Items:
┏━━

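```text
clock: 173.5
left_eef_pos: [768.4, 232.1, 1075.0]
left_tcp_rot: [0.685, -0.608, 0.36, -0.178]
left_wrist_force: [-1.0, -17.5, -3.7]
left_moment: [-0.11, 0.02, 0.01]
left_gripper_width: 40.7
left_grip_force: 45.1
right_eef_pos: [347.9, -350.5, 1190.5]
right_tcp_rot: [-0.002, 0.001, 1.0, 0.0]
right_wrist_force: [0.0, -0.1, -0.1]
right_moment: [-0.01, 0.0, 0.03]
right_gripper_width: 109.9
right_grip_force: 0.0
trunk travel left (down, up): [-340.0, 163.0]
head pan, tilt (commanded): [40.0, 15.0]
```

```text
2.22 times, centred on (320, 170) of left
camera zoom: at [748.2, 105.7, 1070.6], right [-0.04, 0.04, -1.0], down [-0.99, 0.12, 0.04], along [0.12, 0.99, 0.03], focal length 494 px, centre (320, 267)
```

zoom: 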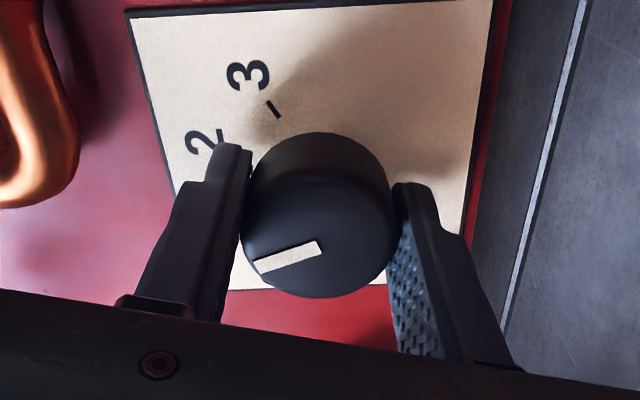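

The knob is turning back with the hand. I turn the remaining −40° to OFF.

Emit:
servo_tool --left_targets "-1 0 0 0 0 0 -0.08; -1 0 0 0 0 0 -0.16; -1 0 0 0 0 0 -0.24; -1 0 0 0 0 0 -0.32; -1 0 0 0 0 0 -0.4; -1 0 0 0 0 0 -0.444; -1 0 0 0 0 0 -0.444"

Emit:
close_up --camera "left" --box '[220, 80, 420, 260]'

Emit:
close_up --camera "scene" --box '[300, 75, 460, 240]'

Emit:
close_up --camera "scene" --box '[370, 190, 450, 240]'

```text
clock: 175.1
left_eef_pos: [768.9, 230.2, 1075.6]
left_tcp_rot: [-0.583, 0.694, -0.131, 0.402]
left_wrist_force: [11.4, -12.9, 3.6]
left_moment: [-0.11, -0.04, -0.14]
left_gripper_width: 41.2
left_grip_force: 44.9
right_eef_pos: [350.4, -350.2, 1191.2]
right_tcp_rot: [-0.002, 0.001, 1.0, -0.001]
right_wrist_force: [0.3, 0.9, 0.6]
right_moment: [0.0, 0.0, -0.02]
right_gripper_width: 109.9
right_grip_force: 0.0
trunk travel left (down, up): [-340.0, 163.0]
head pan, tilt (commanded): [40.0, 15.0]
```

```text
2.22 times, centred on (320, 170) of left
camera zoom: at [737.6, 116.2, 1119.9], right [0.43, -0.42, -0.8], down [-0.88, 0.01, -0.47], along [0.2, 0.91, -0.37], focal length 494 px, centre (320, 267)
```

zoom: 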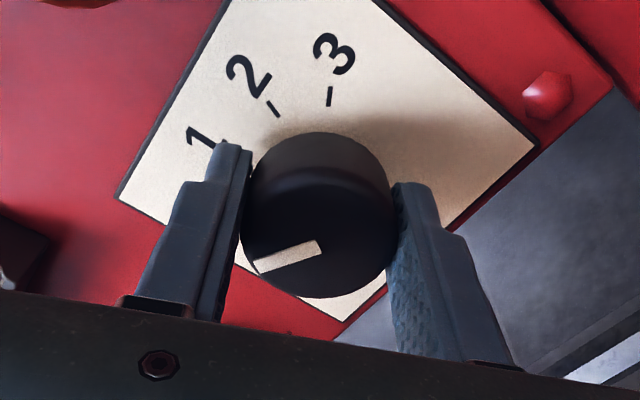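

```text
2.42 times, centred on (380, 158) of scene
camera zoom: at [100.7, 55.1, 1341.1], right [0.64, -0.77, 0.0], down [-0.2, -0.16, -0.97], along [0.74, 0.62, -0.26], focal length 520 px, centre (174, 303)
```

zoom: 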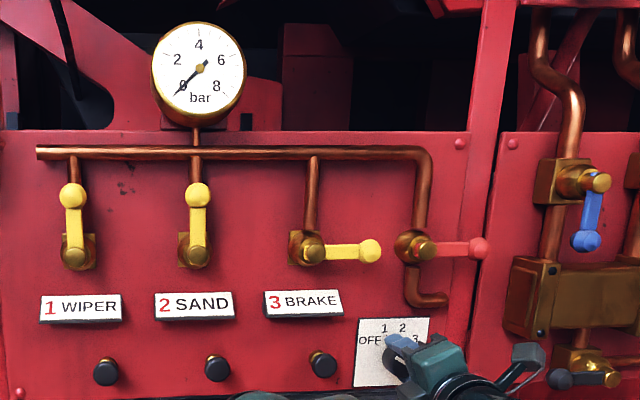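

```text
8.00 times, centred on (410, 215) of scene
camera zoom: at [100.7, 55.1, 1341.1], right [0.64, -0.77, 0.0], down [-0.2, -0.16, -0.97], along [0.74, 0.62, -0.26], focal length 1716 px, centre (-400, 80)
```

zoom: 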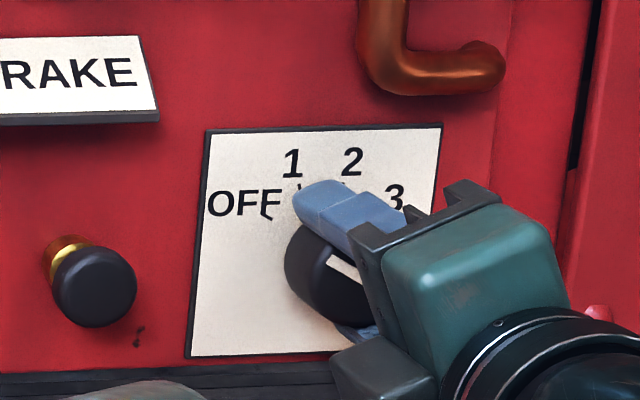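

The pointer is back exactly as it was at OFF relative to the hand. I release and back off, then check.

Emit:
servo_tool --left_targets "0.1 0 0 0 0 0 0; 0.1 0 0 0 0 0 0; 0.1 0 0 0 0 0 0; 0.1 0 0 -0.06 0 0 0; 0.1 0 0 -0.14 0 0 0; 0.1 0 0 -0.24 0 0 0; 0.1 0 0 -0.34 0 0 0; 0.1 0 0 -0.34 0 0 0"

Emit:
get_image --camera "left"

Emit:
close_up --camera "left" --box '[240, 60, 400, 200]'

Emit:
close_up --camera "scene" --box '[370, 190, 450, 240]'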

┗━━
┏━━

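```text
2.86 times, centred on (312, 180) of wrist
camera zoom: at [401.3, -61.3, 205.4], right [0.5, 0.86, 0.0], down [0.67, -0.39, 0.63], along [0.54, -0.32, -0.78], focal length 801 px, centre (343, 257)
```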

┗━━
┏━━

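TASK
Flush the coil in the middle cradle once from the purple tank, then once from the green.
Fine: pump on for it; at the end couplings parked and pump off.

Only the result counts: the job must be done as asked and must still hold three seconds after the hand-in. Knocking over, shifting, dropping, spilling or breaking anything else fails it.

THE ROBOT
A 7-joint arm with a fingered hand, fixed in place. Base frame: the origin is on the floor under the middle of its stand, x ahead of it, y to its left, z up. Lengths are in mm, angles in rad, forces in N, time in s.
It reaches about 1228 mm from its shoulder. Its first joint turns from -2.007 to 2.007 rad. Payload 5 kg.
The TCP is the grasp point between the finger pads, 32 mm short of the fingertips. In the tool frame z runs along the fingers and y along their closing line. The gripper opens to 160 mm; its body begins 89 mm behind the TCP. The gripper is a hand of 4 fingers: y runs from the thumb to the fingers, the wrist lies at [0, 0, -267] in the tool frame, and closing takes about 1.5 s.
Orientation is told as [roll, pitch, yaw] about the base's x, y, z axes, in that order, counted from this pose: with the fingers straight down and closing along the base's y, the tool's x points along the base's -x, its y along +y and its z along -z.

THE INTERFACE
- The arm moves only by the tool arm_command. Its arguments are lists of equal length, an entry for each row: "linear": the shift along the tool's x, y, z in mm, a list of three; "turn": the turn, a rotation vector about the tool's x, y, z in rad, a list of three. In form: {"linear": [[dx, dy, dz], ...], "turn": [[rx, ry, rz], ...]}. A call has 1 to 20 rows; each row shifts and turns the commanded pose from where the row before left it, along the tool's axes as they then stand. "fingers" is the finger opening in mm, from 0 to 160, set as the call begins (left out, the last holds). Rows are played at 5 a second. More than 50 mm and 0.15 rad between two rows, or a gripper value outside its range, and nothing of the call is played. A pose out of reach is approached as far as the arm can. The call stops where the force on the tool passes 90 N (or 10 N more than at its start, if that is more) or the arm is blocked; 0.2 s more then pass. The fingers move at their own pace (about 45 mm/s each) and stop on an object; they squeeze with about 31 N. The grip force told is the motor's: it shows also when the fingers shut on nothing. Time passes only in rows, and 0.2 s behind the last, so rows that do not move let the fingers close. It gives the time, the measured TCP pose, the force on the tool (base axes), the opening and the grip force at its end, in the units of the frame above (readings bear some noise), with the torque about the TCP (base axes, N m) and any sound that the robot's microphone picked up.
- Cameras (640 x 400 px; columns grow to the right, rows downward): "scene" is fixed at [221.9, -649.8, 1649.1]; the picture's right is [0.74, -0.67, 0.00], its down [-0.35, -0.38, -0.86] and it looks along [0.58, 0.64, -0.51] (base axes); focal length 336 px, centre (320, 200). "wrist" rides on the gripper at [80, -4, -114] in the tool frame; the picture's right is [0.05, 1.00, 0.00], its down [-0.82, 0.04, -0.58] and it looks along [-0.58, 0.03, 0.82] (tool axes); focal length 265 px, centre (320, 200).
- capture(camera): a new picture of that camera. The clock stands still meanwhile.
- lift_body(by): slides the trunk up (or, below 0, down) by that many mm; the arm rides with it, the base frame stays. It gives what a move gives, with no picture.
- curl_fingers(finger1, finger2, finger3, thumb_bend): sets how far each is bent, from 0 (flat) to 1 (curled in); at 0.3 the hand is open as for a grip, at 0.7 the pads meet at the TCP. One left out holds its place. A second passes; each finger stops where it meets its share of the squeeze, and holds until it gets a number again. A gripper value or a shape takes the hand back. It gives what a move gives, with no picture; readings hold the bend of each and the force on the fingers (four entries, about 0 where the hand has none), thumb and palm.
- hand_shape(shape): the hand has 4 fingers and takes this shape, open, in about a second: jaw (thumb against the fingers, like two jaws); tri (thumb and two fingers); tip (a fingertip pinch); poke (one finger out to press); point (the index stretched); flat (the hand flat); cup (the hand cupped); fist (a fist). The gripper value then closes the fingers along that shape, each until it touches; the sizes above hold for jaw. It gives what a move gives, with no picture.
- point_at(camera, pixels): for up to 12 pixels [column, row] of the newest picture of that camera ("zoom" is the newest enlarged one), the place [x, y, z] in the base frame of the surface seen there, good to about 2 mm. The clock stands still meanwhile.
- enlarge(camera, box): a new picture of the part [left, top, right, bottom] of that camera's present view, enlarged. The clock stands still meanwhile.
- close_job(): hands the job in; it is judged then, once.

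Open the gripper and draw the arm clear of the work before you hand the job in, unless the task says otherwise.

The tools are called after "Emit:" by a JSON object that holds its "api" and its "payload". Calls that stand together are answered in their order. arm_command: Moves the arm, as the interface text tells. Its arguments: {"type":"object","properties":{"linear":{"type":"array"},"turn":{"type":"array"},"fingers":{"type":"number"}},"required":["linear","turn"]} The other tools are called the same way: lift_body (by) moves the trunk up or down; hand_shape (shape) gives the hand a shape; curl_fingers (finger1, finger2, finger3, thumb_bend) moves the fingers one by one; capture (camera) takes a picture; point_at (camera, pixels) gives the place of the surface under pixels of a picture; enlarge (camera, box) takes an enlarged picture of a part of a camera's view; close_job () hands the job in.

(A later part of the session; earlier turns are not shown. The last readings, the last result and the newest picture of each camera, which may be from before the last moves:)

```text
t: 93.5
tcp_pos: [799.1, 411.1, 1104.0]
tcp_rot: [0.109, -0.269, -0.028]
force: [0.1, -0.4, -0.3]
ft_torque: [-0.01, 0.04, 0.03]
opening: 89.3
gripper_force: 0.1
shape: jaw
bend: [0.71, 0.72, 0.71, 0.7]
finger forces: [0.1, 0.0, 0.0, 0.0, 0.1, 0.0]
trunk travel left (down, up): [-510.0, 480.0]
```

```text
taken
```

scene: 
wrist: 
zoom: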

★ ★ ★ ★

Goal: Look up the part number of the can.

┗━━

Goal: Scan the listing above and copy all lines containing the word "centred".

Written solution:
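2.22 times, centred on (320, 170) of left
2.22 times, centred on (320, 170) of left
2.42 times, centred on (380, 158) of scene
8.00 times, centred on (410, 215) of scene
2.86 times, centred on (312, 180) of wrist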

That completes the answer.